[start TEXT SECTION]
Mi nostalgia de
exfumadora repasa la colección de cigarrillos que ha ido haciendo la memoria.
Los camel sin filtro de François Châtelet,
los gitanes de Louis Althusser,
el habano del Che, los gauloises de Julio Cortázar, el celtas corto de José Ángel Valente, el
Caporal de Julia Kristeva, los ducados de Carmen Martín Gaite, el African dream
de Ernest Hemingway, el Scaferlatti en la pipa de Jean Paul Sartre.
Y se me agolpan los
cigarrillos en el nudo gordiano de la garganta. Es ella quien, aún mejor que yo, recuerda el resquemor del primer winston y la llaga del último. Y
quien recuerda, también, a François Châtelet preguntándole a Gilles Deleuze si
debería hacerse la traqueotomía. Y a Deleuze repondiendo que mientras tuviera
un buche de aire en los pulmones habría filosofía. Poco imaginaba el dulce
Gilles que, incapaz de respirar, él mismo se tiraría de un
quinto piso para no tener que hacer frente ni un minuto más a la tiranía de la
asfixia.
No me pregunten cómo,
pero sé de buena tinta que cada vez que encendía un cigarrillo algo en él, que
tanto amaba el cine, le recordaba la camiseta blanca que custodiaba el corazón
partido de James Dean en Rebelde sin causa, o la gabardina que
acompañó a Humphrey Bogart en su inolvidable viaje a Casablanca. Un cigarrillo puede ser parte de una boca y hasta es
posible que sin el humo que regó generosamente el cine de los cincuenta y de
los sesenta nos hubiéramos ahorrado una
parte de la cosecha de muertos que acompañaron, ya en los noventa, el
descrédito progresivo del tabaco. Para entonces, Gilles ya era el mago del
“acontecimiento”, si por tal entendemos ese abanico de causas y de efectos que
se abren en cada hecho. Cada instante con humo es un inmenso desplegable en el
que no sólo caben nuestras fascinaciones primeras sino también los muertos y
las muertas que acompañan nuestras decepciones últimas. En su genoma de lumbre
y nicotina Gilles Deleuze llevaba escrito el cáncer de pulmón que había acabado
con las voces de Nat King Cole y Duke Ellington y no me parece improbable que,
en sus paseos vespertinos, imaginara un cielo para fumadores en el que, ajenos
al mal que acabó con sus vidas, Sammy Davis Junior y George Harrison cantarían El humo ciega tus ojos bajo la batuta de
Leonard Bernstein.
[end TEXT SECTION]
[start GIVEN MATERIAL]
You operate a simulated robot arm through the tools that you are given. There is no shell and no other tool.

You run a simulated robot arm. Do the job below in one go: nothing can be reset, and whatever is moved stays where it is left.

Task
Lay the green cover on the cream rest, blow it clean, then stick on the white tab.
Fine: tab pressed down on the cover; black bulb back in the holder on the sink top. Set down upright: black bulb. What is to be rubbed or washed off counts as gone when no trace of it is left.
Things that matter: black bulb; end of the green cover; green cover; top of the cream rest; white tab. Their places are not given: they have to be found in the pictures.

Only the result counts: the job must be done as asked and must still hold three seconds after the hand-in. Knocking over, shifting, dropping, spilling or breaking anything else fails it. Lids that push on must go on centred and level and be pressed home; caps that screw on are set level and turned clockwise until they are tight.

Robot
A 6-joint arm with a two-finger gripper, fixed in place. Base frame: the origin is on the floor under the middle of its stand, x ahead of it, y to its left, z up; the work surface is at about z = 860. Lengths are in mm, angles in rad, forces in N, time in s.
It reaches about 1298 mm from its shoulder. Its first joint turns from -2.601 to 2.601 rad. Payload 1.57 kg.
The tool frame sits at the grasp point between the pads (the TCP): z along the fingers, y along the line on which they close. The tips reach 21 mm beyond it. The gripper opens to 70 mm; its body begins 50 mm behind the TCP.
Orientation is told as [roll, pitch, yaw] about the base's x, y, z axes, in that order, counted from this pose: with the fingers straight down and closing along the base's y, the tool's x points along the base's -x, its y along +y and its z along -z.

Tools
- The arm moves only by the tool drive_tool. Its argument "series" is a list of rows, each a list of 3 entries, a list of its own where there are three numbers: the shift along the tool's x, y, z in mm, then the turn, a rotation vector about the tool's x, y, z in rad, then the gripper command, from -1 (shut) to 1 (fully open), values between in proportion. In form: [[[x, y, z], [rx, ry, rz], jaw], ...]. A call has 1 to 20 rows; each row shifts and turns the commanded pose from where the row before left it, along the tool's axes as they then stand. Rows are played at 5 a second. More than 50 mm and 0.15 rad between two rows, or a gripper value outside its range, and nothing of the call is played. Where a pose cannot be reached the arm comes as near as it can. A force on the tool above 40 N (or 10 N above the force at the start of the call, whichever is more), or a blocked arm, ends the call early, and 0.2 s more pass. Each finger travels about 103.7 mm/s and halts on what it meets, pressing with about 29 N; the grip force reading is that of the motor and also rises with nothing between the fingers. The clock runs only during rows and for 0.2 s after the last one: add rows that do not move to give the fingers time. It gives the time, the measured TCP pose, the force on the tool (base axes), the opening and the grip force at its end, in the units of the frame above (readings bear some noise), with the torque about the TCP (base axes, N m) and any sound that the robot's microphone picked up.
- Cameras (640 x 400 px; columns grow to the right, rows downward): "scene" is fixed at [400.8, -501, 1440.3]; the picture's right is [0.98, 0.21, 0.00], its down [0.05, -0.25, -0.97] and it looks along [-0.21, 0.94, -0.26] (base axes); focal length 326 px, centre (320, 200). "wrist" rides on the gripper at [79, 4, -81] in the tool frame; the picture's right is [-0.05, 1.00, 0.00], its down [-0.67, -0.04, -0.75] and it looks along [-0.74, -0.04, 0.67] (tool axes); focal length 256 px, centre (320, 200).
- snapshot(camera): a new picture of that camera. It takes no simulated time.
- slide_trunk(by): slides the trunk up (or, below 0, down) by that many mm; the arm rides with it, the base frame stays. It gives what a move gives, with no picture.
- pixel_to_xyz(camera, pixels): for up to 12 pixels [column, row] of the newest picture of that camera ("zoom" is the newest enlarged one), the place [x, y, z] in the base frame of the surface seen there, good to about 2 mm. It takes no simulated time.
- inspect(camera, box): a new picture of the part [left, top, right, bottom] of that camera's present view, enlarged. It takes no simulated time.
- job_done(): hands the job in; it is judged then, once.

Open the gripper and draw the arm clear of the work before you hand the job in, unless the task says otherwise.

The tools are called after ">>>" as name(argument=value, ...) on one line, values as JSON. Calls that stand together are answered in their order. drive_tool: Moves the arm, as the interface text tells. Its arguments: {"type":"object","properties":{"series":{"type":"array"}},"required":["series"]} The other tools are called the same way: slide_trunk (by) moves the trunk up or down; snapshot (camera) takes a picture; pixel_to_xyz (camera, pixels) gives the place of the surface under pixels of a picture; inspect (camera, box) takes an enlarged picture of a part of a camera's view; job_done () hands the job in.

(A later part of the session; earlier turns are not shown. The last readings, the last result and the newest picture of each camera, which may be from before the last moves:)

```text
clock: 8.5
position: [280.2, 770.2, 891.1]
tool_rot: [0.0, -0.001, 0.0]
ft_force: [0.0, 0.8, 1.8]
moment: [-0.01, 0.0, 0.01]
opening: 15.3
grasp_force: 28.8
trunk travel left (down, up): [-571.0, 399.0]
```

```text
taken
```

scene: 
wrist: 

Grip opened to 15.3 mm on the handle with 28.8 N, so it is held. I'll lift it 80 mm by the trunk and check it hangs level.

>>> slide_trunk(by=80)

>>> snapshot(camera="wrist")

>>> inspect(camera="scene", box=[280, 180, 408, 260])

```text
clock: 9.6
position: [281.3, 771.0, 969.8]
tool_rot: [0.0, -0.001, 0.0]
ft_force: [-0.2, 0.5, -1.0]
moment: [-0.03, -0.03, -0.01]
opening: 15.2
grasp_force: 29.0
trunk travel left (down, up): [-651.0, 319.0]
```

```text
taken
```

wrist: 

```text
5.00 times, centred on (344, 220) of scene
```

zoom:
[end GIVEN MATERIAL]
*EXERCISE BRIEF:* Continue the text section from where it stops.

*THE RESULT:*
Me pregunto si ese
momento final en el que el cuerpo desciende hacia el asfalto y el alma se queda
allá arriba, localizando entre las nubes su par de alas, Gilles Deleuze
pensaría en pedirle un pitillo a Giacomo Puccini, o a Gary Cooper, o a Steve McQueen, o a Robert Taylor, a
tantos otros colegas de infortunio que habían sacado su pasaporte al otro mundo
gracias a un carcinoma de pulmón o de laringe. El cielo está plagado de fumadores
y, puesta a que me hicieran el boca a boca, yo misma elegiría a James Dean para
ese beso sin sexo pero con tabaco.
A bote pronto y sin
mucha sintaxis, porque no está el horno para bollos, recuerdo también a Ana
María Matute diciendo que el cielo estaba muy cerca del infierno y que
probablemente el cigarrillo no fuera más que el istmo que separa esos dos
continentes. Y recuerdo, en fin, a mi amigo Martin Sontag, varado como una
barca en el atardecer más triste de sus cuarenta años, esperando la muerte con
un chester en los labios. Si hubiera un
dios, me dijo, y de eso hace sólo un par de horas, bajaría sobre mí y me haría
entrega solemne de un par de pulmones nuevos. Claro que eso es una pavada
porque Dios no existe y a vos se os va a
cansar la paciencia de esperar a que me quede.
Hacé una cosa, reina, en mi funeral prendé por mí una faria y mientras
jodés vivos los ocho o nueve centímetros que mide, sublime travesía, cagate en
la madre de todas las tabacaleras, ¿hace?